* [What to do]:
(A) Repeat the span of the text segment whose first words are "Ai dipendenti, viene" and whose last words are "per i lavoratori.".
(B) Write what comes next in the text segment.

* [Text segment]:
▽
Marcegaglia copertina

Mercoledì mattina un gruppo di sette operai del gruppo Marcegaglia ha occupato lo stabile di via Giovanni Della Casa, sede di alcuni uffici del potente gruppo metallurgico. I sette protestano contro il trasferimento impostogli dalla ditta a più di 100 chilometri di distanza dal loro attuale posto di lavoro.

Come si è arrivati a questo punto? Abbiamo cercato di ricostruire la vicenda, con l’aiuto degli operai coinvolti.

Le frizioni tra i dipendenti e l’azienda cominciano due anni e mezzo fa, quando la Marcegaglia decide di vendere lo stabilimento di Sesto San Giovanni: 80000mq di capannoni industriali acquistati direttamente dal Governo grazie alla Legge Prodi per 400 milioni di lire. Negli anni successivi, con la costruzione dell’Università Bicocca e la riconversione quasi totale della zona al terziario, i prezzi salgono: il valore attuale dello stabilimento è 400 milioni di euro – più di venti volte quello originario. 

Ai dipendenti, viene proposto il trasferimento a 110 chilometri di distanza, nello stabilimento di Pozzolo Formigaro (AL). La direzione sindacale – in Marcegaglia storicamente molto debole – all’inizio, punta i piedi. Una parte dell’RSU Fiom, però,  abbandona quasi subito la lotta e inizia un’opera di convincimento sugli operai perché accettino il piano dell’azienda. Questo accordo prevedeva la chiusura dello stabilimento e tre possibilità di scelta per i lavoratori.
△
* [Dataset extract]:
▽
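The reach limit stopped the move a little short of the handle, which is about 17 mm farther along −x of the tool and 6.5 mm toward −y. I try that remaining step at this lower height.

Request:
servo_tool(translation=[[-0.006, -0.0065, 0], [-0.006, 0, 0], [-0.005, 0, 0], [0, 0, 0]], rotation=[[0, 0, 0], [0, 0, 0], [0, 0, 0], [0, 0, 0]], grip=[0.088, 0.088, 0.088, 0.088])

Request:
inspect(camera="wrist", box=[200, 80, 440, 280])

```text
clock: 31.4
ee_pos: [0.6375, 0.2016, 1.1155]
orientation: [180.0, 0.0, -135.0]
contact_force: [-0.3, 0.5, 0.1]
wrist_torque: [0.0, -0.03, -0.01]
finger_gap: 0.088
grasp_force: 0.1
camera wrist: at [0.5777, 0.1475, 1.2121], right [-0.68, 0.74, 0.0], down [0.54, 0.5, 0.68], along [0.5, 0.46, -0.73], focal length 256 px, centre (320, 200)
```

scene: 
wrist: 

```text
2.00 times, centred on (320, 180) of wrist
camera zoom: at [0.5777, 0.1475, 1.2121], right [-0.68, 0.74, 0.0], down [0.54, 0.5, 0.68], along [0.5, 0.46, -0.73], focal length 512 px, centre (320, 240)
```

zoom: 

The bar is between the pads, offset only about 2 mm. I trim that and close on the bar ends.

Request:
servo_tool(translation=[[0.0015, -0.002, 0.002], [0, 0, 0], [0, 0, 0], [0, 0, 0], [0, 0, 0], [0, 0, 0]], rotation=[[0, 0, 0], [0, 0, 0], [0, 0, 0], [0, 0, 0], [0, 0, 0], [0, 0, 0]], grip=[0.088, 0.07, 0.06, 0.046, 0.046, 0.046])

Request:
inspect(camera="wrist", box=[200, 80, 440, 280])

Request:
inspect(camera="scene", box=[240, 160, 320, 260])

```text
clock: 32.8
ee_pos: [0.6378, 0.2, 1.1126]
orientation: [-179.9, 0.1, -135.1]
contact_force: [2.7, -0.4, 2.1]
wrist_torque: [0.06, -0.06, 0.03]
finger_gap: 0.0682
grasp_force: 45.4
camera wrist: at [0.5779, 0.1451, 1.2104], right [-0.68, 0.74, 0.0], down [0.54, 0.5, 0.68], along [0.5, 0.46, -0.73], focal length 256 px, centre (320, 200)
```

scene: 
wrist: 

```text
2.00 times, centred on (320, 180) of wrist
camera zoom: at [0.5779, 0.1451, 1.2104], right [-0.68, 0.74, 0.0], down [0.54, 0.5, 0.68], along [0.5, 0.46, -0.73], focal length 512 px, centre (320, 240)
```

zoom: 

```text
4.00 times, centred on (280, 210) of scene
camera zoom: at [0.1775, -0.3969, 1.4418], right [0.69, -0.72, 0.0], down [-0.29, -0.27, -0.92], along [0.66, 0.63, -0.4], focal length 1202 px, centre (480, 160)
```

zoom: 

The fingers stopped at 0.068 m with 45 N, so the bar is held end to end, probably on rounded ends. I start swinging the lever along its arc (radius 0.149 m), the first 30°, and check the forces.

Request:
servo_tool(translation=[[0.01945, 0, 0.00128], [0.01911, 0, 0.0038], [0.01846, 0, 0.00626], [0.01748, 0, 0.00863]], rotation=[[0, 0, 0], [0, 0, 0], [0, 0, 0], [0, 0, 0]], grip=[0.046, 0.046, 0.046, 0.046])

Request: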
△
* [Expected responses]:
(A)
Ai dipendenti, viene proposto il trasferimento a 110 chilometri di distanza, nello stabilimento di Pozzolo Formigaro (AL). La direzione sindacale – in Marcegaglia storicamente molto debole – all’inizio, punta i piedi. Una parte dell’RSU Fiom, però,  abbandona quasi subito la lotta e inizia un’opera di convincimento sugli operai perché accettino il piano dell’azienda. Questo accordo prevedeva la chiusura dello stabilimento e tre possibilità di scelta per i lavoratori.

(B)
Proposta uno: accettare il licenziamento, prendere 30.000 euro e andarsene.
Proposta due: accettare il trasferimento a Pozzolo Formigaro, utilizzando per andare e tornare da Milano un autobus navetta, più 150 euro supplementari al mese.
Proposta tre: fare un nuovo anno di cassa integrazione dopo il primo e cercare il collocamento in uno dei 4 stabilimenti limitrofi a Milano.

80 lavoratori hanno presi i soldi e se ne sono andati – oggi hanno finito i soldi e sono senza lavoro.
60 si sono trasferiti e dieci già si sono licenziati.
Sette hanno scelto la terza opzione – “Che a dire il vero era un po’ fumosa: per questo la Fiom non l’ha firmata”, racconta a The Submarine uno dei sette operai.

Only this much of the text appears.